“How much do I need to save for retirement?” is one of the harder questions to answer in all of finance because so much of it depends on your lifestyle, spending habits, lifespan, debt profile, risk appetite, financial market returns, life events and so on.
William Bernstein offers up a decent approximation in his book Rational Expectations called the liability matching portfolio (LMP). The LMP is simply the amount of money necessary to cover a retiree’s basic living expenses in the future. Bernstein uses 25 years of living expenses in savings as an example of a target LMP.1
Market returns are far from stable over time so Bernstein looked at a simple example to show how much luck is involved in the retirement planning process to create that LMP for different generations:
This chart shows how long it would have taken someone saving 20% of their income and investing it in the S&P 500 to accumulate 25 years of living expenses in their LMP for retirement.

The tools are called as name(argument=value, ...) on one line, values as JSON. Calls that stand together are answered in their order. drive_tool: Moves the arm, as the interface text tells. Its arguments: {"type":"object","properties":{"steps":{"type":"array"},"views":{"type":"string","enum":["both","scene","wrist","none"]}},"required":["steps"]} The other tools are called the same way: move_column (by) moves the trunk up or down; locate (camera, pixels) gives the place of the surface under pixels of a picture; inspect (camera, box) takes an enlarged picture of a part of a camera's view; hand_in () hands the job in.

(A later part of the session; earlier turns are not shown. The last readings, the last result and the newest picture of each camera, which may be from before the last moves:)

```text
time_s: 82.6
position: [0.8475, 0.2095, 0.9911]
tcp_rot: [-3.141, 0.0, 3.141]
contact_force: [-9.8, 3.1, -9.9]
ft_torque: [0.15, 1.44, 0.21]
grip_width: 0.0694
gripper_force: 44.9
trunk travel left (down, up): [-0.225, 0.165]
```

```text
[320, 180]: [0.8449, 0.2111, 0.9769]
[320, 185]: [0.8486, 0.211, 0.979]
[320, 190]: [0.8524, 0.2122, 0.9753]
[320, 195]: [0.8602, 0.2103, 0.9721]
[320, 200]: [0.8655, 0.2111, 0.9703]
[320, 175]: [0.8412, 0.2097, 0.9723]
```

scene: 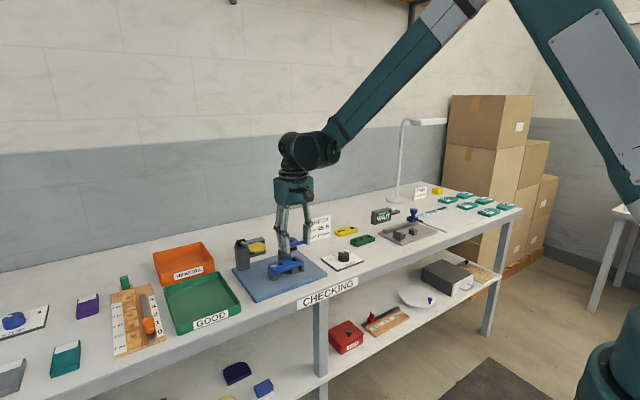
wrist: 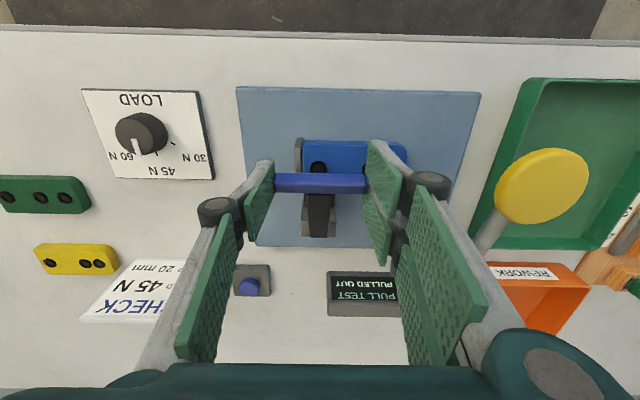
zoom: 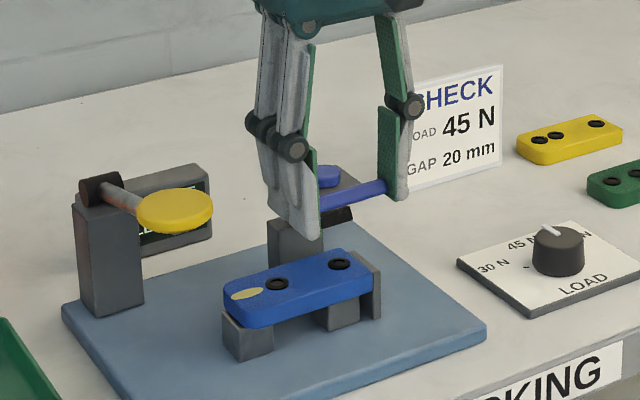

I highlighted the lowest number of years to reach the threshold which was 1980, where it would have taken someone investing 20% of their income in the S&P 500 just 19 years to hit their LMP.2
On the other hand, someone starting out in the late-1940s would have taken closer to 40 years to hit that mark.
From 1980 through 1999 the U.S. stock market was up nearly 18% per year or almost 2,600% in total. The U.S. aggregate bond market was up 10% per year or nearly 600% in total.
It just so happened baby boomers were extremely lucky to hit their peak earning (and therefore saving) years in the early-1980s when stock market valuations were depressed and interest rates were double digits. They could also buy relatively affordable homes and weren’t saddled with tens of thousands of dollars in student debt when they hit the job market.
And the 1980s and 1990s were two of the calmest decades on record in terms of economic crises and stock market crashes.
Millennials haven’t been so lucky.
My generation has now experienced two of the worst economic crises of the past 100 years in the span of less than a decade and a half.
Lee Clifford at Fortune compiled wealth statistics from the Federal Reserve which shows how this has impacted each generation:
Here is another breakdown by real estate wealth:
You can see real estate assets have actually been falling for millennials over the past few years even though the housing market has remained strong.
Goldman Sachs performed a similar breakdown for ownership of the U.S. stock market by generation:
Not only do the baby boomers own more equity than millennials, but their relative advantage has also been growing over time for both stocks and real estate. You can see how this relative wealth gap has changed over the past three decades:
It makes sense that older folks would hold more assets than young people because they’ve had more time to accumulate capital. But the relative changes here are demoralizing. Wealth inequality has been a topic of conversation for years now but this has manifested itself not just by wealth strata but by age.
Andrew Van Dam at the Washington Post put together a chart of real GDP during each generation’s first 15 years in the workforce at age 18 going back to the 1800s:
Millennials have seen the slowest growth of any generation dating back to the James Monroe administration.
Now I’m not a huge fan of victim culture that puts all of the blame for your situation on other people. But it is worth noting how much of your place in the world comes from luck. Where and when you were born has so much more bearing on financial and career outcomes than most successful people are willing to admit.
I still have hope for millennials. We are the biggest demographic in the country right now. Baby boomers will not rule forever.
But young people have a right to feel a little angry about how things have worked out over the past couple of decades.
Why Is There a Retirement Crisis?
1Which makes sense from the perspective of the 4% rule.
2Where were all of the baby boomer FIRE people?